> Short task 1
Take the source text and repeat only what runs from "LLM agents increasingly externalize" through "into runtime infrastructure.".

[Begin Data provided]

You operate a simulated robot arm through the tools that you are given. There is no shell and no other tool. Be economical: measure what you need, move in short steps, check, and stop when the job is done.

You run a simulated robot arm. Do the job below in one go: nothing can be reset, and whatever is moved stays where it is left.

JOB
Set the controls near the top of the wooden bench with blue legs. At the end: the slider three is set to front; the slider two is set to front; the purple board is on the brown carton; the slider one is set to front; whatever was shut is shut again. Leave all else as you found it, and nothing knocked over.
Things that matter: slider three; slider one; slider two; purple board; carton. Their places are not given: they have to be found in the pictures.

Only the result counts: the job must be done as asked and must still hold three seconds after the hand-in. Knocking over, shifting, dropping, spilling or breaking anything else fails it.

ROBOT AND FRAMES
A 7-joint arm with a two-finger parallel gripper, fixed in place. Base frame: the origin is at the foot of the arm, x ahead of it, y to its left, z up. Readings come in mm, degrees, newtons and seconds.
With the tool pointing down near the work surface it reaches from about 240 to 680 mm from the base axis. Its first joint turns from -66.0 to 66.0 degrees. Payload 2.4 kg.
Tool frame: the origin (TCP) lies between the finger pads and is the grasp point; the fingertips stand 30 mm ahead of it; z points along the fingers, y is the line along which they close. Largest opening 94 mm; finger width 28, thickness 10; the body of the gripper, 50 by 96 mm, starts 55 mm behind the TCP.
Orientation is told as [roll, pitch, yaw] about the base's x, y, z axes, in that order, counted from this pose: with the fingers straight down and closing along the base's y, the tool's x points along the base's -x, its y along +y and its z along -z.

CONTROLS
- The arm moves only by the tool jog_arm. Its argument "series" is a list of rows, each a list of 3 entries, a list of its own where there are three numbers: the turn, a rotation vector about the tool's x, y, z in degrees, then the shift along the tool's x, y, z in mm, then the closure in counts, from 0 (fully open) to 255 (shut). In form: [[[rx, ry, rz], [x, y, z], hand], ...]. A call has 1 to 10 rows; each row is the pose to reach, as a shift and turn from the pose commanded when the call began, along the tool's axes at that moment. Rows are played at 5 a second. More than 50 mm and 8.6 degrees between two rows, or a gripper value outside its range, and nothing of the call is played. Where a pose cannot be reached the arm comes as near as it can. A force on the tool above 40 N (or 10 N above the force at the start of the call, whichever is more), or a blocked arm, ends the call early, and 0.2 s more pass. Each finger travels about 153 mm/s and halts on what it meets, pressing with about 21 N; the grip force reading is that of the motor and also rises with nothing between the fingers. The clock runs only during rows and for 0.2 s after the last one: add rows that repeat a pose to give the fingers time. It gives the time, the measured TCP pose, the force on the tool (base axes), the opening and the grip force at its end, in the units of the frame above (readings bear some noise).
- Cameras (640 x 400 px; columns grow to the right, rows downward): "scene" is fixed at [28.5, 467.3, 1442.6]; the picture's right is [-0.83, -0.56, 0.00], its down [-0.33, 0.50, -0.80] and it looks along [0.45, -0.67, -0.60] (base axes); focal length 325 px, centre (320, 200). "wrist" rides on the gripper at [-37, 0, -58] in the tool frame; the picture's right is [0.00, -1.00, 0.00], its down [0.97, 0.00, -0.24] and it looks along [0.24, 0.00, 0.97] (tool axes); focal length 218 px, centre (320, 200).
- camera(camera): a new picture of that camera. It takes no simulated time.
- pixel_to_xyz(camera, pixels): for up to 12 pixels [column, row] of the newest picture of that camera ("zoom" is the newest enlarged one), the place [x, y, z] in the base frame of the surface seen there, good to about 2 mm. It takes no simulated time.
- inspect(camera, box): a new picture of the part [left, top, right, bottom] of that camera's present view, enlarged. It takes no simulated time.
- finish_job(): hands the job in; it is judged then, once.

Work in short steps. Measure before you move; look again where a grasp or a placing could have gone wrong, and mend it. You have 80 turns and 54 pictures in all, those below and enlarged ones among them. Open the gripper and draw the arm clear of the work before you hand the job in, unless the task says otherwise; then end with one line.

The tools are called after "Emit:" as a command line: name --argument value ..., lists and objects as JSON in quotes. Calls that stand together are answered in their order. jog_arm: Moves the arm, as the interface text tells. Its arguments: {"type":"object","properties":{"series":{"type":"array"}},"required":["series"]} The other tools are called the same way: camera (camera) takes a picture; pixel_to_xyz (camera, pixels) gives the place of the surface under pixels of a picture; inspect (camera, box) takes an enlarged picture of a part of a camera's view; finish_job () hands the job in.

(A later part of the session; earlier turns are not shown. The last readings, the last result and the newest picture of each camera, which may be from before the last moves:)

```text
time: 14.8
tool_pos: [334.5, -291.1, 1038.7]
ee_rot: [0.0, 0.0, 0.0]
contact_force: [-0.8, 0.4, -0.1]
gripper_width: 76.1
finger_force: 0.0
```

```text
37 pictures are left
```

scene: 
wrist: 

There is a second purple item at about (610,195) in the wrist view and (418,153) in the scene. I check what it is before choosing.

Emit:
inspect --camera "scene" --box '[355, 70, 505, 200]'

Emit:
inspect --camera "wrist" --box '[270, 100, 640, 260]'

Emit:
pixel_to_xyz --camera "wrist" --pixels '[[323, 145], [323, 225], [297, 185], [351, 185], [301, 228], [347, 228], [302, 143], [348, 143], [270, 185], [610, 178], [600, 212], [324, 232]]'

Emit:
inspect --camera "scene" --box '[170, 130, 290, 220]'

[End Data provided]

> Short task 2
In the listing above, find the line with "- pixel_to_xyz(camera, pixels): for" and the line with "Work in short", then print exactly those two lines and every line between them, and nothing more. The answer is a JSON array that holds each line as a string and skips blank lines.

[Begin Source text]

Chenyu Zhou, Huacan Chai, Wenteng Chen, Zihan Guo, Rong Shan + 16 more

cs.SEcs.MA

TLDR

LLM agents increasingly externalize capabilities like memory, skills, and protocols into surrounding infrastructure, transforming how they solve complex tasks.

Key contributions

  • Reviews the shift towards externalizing LLM agent capabilities into runtime infrastructure.
  • Categorizes externalization into memory, skills, and interaction protocols.
  • Highlights harness engineering as the unifying layer for governed execution.
  • Presents a framework explaining agent progress via external cognitive infrastructure.

Why it matters

This paper offers a crucial framework for understanding how LLM agents increasingly rely on external cognitive infrastructure, not just stronger models. It redefines how agent capabilities are built and managed, emphasizing externalized memory, skills, and protocols, which is vital for future agent design.

Original Abstract

Large language model (LLM) agents are increasingly built less by changing model weights than by reorganizing the runtime around them. Capabilities that earlier systems expected the model to recover internally are now externalized into memory stores, reusable skills, interaction protocols, and the surrounding harness that makes these modules reliable in practice. This paper reviews that shift through the lens of externalization. Drawing on the idea of cognitive artifacts, we argue that agent infrastructure matters not merely because it adds auxiliary components, but because it transforms hard cognitive burdens into forms that the model can solve more reliably. Under this view, memory externalizes state across time, skills externalize procedural expertise, protocols externalize interaction structure, and harness engineering serves as the unification layer that coordinates them into governed execution. We trace a historical progression from weights to context to harness, analyze memory, skills, and protocols as three distinct but coupled forms of externalization, and examine how they interact inside a larger agent system. We further discuss the trade-off between parametric and externalized capability, identify emerging directions such as self-evolving harnesses and shared agent infrastructure, and discuss open challenges in evaluation, governance, and the long-term co-evolution of models and external infrastructure. The result is a systems-level framework for explaining why practical agent progress increasingly depends not only on stronger models, but on better external cognitive infrastructure.

[End Source text]

> Task solution 1
LLM agents increasingly externalize capabilities like memory, skills, and protocols into surrounding infrastructure, transforming how they solve complex tasks.

Key contributions

  • Reviews the shift towards externalizing LLM agent capabilities into runtime infrastructure.

> Task solution 2
[
  "- pixel_to_xyz(camera, pixels): for up to 12 pixels [column, row] of the newest picture of that camera (\"zoom\" is the newest enlarged one), the place [x, y, z] in the base frame of the surface seen there, good to about 2 mm. It takes no simulated time.",
  "- inspect(camera, box): a new picture of the part [left, top, right, bottom] of that camera's present view, enlarged. It takes no simulated time.",
  "- finish_job(): hands the job in; it is judged then, once.",
  "Work in short steps. Measure before you move; look again where a grasp or a placing could have gone wrong, and mend it. You have 80 turns and 54 pictures in all, those below and enlarged ones among them. Open the gripper and draw the arm clear of the work before you hand the job in, unless the task says otherwise; then end with one line."
]